When a leaf falls on a windy day, it drifts and tumbles, tossed every which way on the breeze. This is chaos in action. In Fly Me to the Moon, Edward Belbruno shows how to harness the same principle for low-fuel space travel--or, as he puts it, "surfing the gravitational field."

Belbruno devised one of the most exciting concepts now being used in space flight, that of swinging through the cosmos on the subtle fluctuations of the planets' gravitational pulls. His idea was met with skepticism until 1991, when he used it to get a stray Japanese satellite back on course to the Moon. The successful rescue represented the first application of chaos to space travel and ushered in an emerging new field.

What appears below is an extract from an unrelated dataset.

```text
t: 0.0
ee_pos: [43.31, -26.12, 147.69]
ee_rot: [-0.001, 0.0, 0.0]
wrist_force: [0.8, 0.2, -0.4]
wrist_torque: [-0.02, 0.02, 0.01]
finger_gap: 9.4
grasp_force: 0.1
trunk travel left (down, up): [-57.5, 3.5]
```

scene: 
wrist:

Part memoir, part scientific adventure story, Fly Me to the Moon gives a gripping insider's account of that mission and of Belbruno's personal struggles with the science establishment. Along the way, Belbruno introduces readers to recent breathtaking advances in American space exploration. He discusses ways to capture and redirect asteroids; presents new research on the origin of the Moon; weighs in on discoveries like 2003 UB313 (now named Eris), a dwarf planet detected in the far outer reaches of our solar system--and much more.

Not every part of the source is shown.